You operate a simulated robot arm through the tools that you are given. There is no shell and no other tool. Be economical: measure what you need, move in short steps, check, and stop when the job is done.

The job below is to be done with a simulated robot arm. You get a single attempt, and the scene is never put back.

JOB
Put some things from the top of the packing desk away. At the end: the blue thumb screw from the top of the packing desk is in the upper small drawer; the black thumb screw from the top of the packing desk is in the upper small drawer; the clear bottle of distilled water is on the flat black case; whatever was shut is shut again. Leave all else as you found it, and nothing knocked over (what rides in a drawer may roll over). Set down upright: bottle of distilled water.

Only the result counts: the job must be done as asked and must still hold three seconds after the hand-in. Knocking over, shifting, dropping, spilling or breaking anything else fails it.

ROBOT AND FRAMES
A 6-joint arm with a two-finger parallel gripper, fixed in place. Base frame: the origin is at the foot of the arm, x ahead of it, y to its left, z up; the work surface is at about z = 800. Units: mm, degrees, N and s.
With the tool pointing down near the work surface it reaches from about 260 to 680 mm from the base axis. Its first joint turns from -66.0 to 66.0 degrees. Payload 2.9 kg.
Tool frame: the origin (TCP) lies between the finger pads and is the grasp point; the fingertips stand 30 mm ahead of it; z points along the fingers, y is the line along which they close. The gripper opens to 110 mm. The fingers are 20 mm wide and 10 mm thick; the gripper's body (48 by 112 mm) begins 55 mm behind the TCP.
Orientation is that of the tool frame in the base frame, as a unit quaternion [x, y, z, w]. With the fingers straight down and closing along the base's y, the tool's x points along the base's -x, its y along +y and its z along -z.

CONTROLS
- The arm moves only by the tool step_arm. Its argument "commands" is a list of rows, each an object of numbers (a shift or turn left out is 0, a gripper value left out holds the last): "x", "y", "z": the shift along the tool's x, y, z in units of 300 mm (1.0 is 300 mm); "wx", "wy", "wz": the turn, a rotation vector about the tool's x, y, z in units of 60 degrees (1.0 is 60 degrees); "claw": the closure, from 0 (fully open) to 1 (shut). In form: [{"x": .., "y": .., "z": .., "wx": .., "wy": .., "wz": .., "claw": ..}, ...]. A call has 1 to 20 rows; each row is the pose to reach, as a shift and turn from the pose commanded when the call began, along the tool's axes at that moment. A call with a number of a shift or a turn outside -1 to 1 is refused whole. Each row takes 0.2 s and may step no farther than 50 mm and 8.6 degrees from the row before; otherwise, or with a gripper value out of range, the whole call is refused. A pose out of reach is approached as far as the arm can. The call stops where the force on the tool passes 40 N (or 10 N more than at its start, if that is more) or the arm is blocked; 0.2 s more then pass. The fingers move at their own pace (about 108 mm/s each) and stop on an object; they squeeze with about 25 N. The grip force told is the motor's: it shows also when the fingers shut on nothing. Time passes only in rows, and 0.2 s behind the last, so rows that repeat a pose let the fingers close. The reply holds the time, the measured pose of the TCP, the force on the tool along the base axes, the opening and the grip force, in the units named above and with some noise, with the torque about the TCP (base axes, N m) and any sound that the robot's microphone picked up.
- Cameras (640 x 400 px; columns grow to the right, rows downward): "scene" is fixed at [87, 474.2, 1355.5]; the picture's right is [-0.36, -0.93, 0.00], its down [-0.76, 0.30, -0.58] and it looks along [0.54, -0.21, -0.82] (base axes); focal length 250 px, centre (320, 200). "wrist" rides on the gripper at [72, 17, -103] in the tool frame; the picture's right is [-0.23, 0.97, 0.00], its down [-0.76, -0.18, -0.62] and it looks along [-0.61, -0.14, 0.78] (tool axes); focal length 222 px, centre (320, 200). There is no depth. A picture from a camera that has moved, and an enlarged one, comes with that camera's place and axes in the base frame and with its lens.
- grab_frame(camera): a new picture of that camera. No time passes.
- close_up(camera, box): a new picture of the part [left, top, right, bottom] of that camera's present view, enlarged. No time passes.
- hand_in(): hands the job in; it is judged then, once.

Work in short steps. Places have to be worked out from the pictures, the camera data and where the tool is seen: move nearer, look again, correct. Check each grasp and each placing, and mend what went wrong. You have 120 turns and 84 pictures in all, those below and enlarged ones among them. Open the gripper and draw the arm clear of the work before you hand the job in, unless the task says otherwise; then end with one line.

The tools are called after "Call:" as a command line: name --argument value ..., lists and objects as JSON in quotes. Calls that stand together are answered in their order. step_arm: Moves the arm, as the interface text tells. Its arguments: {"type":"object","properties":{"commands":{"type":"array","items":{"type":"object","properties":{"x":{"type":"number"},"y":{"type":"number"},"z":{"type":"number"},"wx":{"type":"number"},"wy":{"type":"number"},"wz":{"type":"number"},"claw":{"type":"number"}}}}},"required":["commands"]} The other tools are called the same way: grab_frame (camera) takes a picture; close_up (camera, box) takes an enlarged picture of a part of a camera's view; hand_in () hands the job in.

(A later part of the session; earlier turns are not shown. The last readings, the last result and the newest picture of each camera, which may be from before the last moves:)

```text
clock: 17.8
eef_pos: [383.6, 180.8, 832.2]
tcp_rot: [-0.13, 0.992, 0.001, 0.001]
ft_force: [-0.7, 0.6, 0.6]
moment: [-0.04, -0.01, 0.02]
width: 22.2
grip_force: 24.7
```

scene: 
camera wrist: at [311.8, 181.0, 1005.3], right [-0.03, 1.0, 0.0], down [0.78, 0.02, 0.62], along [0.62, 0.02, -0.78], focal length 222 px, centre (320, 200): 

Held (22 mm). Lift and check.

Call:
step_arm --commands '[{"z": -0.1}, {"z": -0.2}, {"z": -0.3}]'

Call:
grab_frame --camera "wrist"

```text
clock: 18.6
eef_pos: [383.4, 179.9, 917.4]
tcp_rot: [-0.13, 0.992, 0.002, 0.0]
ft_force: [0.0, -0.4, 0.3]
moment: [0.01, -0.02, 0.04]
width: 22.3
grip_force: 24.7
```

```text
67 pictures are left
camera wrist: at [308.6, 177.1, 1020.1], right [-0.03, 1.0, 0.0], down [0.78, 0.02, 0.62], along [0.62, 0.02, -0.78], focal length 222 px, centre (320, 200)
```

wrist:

---+---

• DIRECTIVE:
Return every line of the material exactly.

• RIGHT ANSWER:
You operate a simulated robot arm through the tools that you are given. There is no shell and no other tool. Be economical: measure what you need, move in short steps, check, and stop when the job is done.

The job below is to be done with a simulated robot arm. You get a single attempt, and the scene is never put back.

JOB
Put some things from the top of the packing desk away. At the end: the blue thumb screw from the top of the packing desk is in the upper small drawer; the black thumb screw from the top of the packing desk is in the upper small drawer; the clear bottle of distilled water is on the flat black case; whatever was shut is shut again. Leave all else as you found it, and nothing knocked over (what rides in a drawer may roll over). Set down upright: bottle of distilled water.

Only the result counts: the job must be done as asked and must still hold three seconds after the hand-in. Knocking over, shifting, dropping, spilling or breaking anything else fails it.

ROBOT AND FRAMES
A 6-joint arm with a two-finger parallel gripper, fixed in place. Base frame: the origin is at the foot of the arm, x ahead of it, y to its left, z up; the work surface is at about z = 800. Units: mm, degrees, N and s.
With the tool pointing down near the work surface it reaches from about 260 to 680 mm from the base axis. Its first joint turns from -66.0 to 66.0 degrees. Payload 2.9 kg.
Tool frame: the origin (TCP) lies between the finger pads and is the grasp point; the fingertips stand 30 mm ahead of it; z points along the fingers, y is the line along which they close. The gripper opens to 110 mm. The fingers are 20 mm wide and 10 mm thick; the gripper's body (48 by 112 mm) begins 55 mm behind the TCP.
Orientation is that of the tool frame in the base frame, as a unit quaternion [x, y, z, w]. With the fingers straight down and closing along the base's y, the tool's x points along the base's -x, its y along +y and its z along -z.

CONTROLS
- The arm moves only by the tool step_arm. Its argument "commands" is a list of rows, each an object of numbers (a shift or turn left out is 0, a gripper value left out holds the last): "x", "y", "z": the shift along the tool's x, y, z in units of 300 mm (1.0 is 300 mm); "wx", "wy", "wz": the turn, a rotation vector about the tool's x, y, z in units of 60 degrees (1.0 is 60 degrees); "claw": the closure, from 0 (fully open) to 1 (shut). In form: [{"x": .., "y": .., "z": .., "wx": .., "wy": .., "wz": .., "claw": ..}, ...]. A call has 1 to 20 rows; each row is the pose to reach, as a shift and turn from the pose commanded when the call began, along the tool's axes at that moment. A call with a number of a shift or a turn outside -1 to 1 is refused whole. Each row takes 0.2 s and may step no farther than 50 mm and 8.6 degrees from the row before; otherwise, or with a gripper value out of range, the whole call is refused. A pose out of reach is approached as far as the arm can. The call stops where the force on the tool passes 40 N (or 10 N more than at its start, if that is more) or the arm is blocked; 0.2 s more then pass. The fingers move at their own pace (about 108 mm/s each) and stop on an object; they squeeze with about 25 N. The grip force told is the motor's: it shows also when the fingers shut on nothing. Time passes only in rows, and 0.2 s behind the last, so rows that repeat a pose let the fingers close. The reply holds the time, the measured pose of the TCP, the force on the tool along the base axes, the opening and the grip force, in the units named above and with some noise, with the torque about the TCP (base axes, N m) and any sound that the robot's microphone picked up.
- Cameras (640 x 400 px; columns grow to the right, rows downward): "scene" is fixed at [87, 474.2, 1355.5]; the picture's right is [-0.36, -0.93, 0.00], its down [-0.76, 0.30, -0.58] and it looks along [0.54, -0.21, -0.82] (base axes); focal length 250 px, centre (320, 200). "wrist" rides on the gripper at [72, 17, -103] in the tool frame; the picture's right is [-0.23, 0.97, 0.00], its down [-0.76, -0.18, -0.62] and it looks along [-0.61, -0.14, 0.78] (tool axes); focal length 222 px, centre (320, 200). There is no depth. A picture from a camera that has moved, and an enlarged one, comes with that camera's place and axes in the base frame and with its lens.
- grab_frame(camera): a new picture of that camera. No time passes.
- close_up(camera, box): a new picture of the part [left, top, right, bottom] of that camera's present view, enlarged. No time passes.
- hand_in(): hands the job in; it is judged then, once.

Work in short steps. Places have to be worked out from the pictures, the camera data and where the tool is seen: move nearer, look again, correct. Check each grasp and each placing, and mend what went wrong. You have 120 turns and 84 pictures in all, those below and enlarged ones among them. Open the gripper and draw the arm clear of the work before you hand the job in, unless the task says otherwise; then end with one line.

The tools are called after "Call:" as a command line: name --argument value ..., lists and objects as JSON in quotes. Calls that stand together are answered in their order. step_arm: Moves the arm, as the interface text tells. Its arguments: {"type":"object","properties":{"commands":{"type":"array","items":{"type":"object","properties":{"x":{"type":"number"},"y":{"type":"number"},"z":{"type":"number"},"wx":{"type":"number"},"wy":{"type":"number"},"wz":{"type":"number"},"claw":{"type":"number"}}}}},"required":["commands"]} The other tools are called the same way: grab_frame (camera) takes a picture; close_up (camera, box) takes an enlarged picture of a part of a camera's view; hand_in () hands the job in.

(A later part of the session; earlier turns are not shown. The last readings, the last result and the newest picture of each camera, which may be from before the last moves:)

```text
clock: 17.8
eef_pos: [383.6, 180.8, 832.2]
tcp_rot: [-0.13, 0.992, 0.001, 0.001]
ft_force: [-0.7, 0.6, 0.6]
moment: [-0.04, -0.01, 0.02]
width: 22.2
grip_force: 24.7
```

scene: 
camera wrist: at [311.8, 181.0, 1005.3], right [-0.03, 1.0, 0.0], down [0.78, 0.02, 0.62], along [0.62, 0.02, -0.78], focal length 222 px, centre (320, 200): 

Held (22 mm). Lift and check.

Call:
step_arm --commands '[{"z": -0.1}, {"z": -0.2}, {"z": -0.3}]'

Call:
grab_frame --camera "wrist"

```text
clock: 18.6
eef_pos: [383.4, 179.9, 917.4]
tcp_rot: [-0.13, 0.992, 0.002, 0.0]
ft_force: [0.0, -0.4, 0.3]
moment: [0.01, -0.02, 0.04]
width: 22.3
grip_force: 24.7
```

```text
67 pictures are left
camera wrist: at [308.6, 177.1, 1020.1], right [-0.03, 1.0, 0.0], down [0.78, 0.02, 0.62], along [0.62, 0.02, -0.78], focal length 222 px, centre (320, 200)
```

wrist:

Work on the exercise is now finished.